Jared Keller - Jared Keller is an associate editor for The Atlantic and The Atlantic Wire. He has also written for Lapham's Quarterly's Deja Vu blog, National Journal's The Hotline, Boston's Weekly Dig, and Preservation magazine. 

Before the Aircraft Carrier: The Union Army Balloon Corps

By Jared Keller
Dec 28 2010, 10:34 AM ET Comment

coalbaloon5.jpgIn response to yesterday's post on the first fixed-wing aircraft carrier, a reader reminded us that the USS Birmingham was not the first ship to serve as a temporary floating host to airborne military units. The deployment of gas-filled balloons from a makeshift vessel in the Potomac river by the Union Army during the Civil War was one of the first successful marriages of airborne and maritime forces in military history.

Beginning in 1861, the Union Army had an active balloon corps. The Union Army Balloon Corp, led by presidential appointee Thaddeus S. C. Lowe, consisted of seven vessels, the largest at 32,000 cubic feet, used primarily for reconnaissance and surveilling Confederate troops.

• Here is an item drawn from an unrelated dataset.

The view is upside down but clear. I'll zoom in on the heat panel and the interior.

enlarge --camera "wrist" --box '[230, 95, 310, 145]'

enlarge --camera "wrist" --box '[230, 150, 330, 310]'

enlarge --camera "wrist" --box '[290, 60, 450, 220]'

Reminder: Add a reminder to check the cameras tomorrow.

Most of these units were launched from ground bases; seaborne balloons had only been utilized once before, in 1849, when an Austrian vessel, Vulcano, launched a failed attempt to bomb Venice with manned hot air balloons.

The Union did not utilize a maritime vessel as a staging area until August of 1961. Lowe, with the assistance of fellow aeronaut John LaMountain, directed the construction of the first real aircraft carrier. The two rebuilt a coal barge, the George Washington Parke Custis, gutting the deck of its rigging to accommodate gas generators and a flight deck superstructure. The Custis was part of its own battle group, towed by the Stepping Stone and accompanying sloop Wachusett, the gunboats Tioga and Port Royal, and the armed transport Delaware during the course of its operational lifespan.

While it looks like little more than a manmade atoll in the middle of the Potomac, the Custis paved the way for the integrated operation of air and sea units. According to the Smithsonian's U.S. Centennial Flight Commission, she towed one of Lowe's balloons for 13 miles (21 kilometers) at an altitude of 1,000 feet (305 meters) while Lowe made continuous observations on Confederate troop movements. Other barges were converted to assist with the other military balloons: Apart from the Custis, LaMountain frequently used the deck of the small vessel Fanny to launch an observation balloon 2,000 feet (610 meters) over the James River in Virginia. The Smithsonian notes that word of the Americans' achievements even reached Europe, where the Prussian army sent Count Ferdinand von Zeppelin (yes, that one) to study Lowe's military balloons. While balloons were used again for aerial observation during World War I, the seaborne staging vessel fell into disuse until the use fixed-wing aircraft necessitated the development of the modern aircraft carrier.

An interesting side note on American military balloons in general: While Lowe was initially proposing the use of balloons to the Union army, LaMountain was also attempting to provide balloon services for the Union. He wrote to Secretary Cameron in 1861. According to the Smithsonian, the commander of the Union Forces at Fort Monroe, Major General Benjamin F. Butler, asked LaMountain for a demonstration. LaMountain made two successful ascents at Fort Monroe in July 1861 in his balloon Atlantic. The New York Times reported that LaMountain had been able to observe Confederate encampments, making the first aerial reconnaissance of the Civil War and also was the first to gather intelligence by free balloon flight rather than from a tethered balloon. With Lowe and LaMountain's aeronautical achievements, the history of American innovation in aviation precedes the Wright Brothers by at least a generation.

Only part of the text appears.